A

David

Darling

mirage

reflection and refraction at the boundary of water and air

Fig 1. Reflection and refraction at the boundary of water and air.


inferior mirage

Fig 2. Inferior mirage.


superior mirage

Fig 3. Superior mirage.


A mirage is an optical illusion arising from the refraction of light as it passes through air layers of different densities (Fig 1). In inferior mirages (Fig 2) distant objects appear to be reflected in water at their bases: this is because light rays traveling initially toward the ground have been bent upward by layers of hot air close to the surface. In superior mirages (Fig 3) objects seem to float in the air: this occurs where warmer air overlies cooler, bending rays downward.

 


Mirages and refraction

When rays of light pass at an angle from one transparent substance to another they are bent or refracted.
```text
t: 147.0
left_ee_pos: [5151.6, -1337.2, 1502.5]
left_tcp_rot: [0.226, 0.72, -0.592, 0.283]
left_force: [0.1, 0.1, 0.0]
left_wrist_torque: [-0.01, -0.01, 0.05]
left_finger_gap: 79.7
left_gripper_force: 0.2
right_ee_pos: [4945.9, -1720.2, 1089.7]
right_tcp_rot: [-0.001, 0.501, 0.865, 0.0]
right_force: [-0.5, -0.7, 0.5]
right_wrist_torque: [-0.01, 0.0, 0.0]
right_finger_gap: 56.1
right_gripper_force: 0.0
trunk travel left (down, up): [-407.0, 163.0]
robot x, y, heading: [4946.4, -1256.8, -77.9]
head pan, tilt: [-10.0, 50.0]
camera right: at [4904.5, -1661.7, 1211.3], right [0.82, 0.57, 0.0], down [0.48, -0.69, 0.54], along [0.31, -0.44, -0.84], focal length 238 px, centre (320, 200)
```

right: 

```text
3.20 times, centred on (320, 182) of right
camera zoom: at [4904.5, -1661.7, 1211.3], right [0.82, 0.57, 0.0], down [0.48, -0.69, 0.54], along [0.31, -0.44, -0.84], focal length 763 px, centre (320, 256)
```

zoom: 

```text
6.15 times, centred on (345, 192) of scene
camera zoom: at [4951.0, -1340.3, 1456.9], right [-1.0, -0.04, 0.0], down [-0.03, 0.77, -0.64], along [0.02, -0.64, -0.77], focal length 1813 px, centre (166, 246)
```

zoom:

This always happens when one of the substances is optically denser than the other, i.e. light travels less quickly in one than the other. For example, light passing from air to water is slowed down, and is bent toward the normal (a line at right-angles to the water surface). Light passing from water to air is speeded up and is bent away from the normal. The angle a light ray in water makes with the normal is always less than the angle the light ray in air makes with the normal. This there must be a certain angle at which light rays traveling in water will, after refraction, pass directly along the surface. The angle at which this happens is called the critical angle. For water the critical angle is 49°, for glass 42°, and so on. When the angle of incidence (the angle at which light rays strike the surface of separation, measured from the normal) is greater than the critical angle the light ray does not enter the second substance (e.g. air) at all; instead, it is reflected. A certain amount of reflection always takes place from a surface when refraction takes placed through it and the amount of light reflected increases with the angle of incidence until the critical angle is reached. Above this point all of the light is reflected.

 


Mirages and total internal reflection

Total internal reflection is easy to demonstrate with the aid of an underwater lamp. If an observer stands above the surface of the water in such a position that light rays from the lamp must strike the boundary between the water and the air at an angle greater than the critical angle in order to reach his eye, he will be unable to see the lamp. The light rays traveling in his direction will never leave the water; they will be reflected from the surface of separation between the water and the air.

 

Mirages are examples of total internal reflection. The conditions most likely to produce a mirage in the desert would be a layer of hot air lying immediately above the ground with cooler air above it (this is quite usual during the day because the ground becomes so hot). Light rays from a distant object, e.g. a tree, would travel in a straight line through the cool air to an observer's eye. But other light rays from the tree would travel toward the ground and come in contact with the surface of separation between the cool and the hot air with their different optical densities. The rays which struck this surface very obliquely (at an angle greater than the critical angle) would be reflected upward again and thus reach the observer's eye. In this way the observer would see the distant tree not only upright but also inverted as though mirrored in a pool of water. You can see a similar effect on heated roads during the summer. The reflection of the sky and clouds appears just above the surface of the road as though mirrored in a pool of water. This is known as an inferior mirage.

 


Superior mirages

More spectacular mirages are the type sometimes seen at sea. They may take the form of a ship floating in the air, or the lights of a distant city shining in the sky. The conditions needed to produce this kind of mirage (superior mirage) are exactly opposite to those needed in the previous case. It requires a thick layer of cold air lying above the surface of the sea with warmer air above it. The light rays from the ship which travel upward and strike the surface of separation between the cold and warm air at an angle greater than the critical angle are reflected back into the eye of the distant observer. In this way an observer may see a ship mirrored in the sky, though the actual ship may be out of sight, hidden by the curve of the Earth.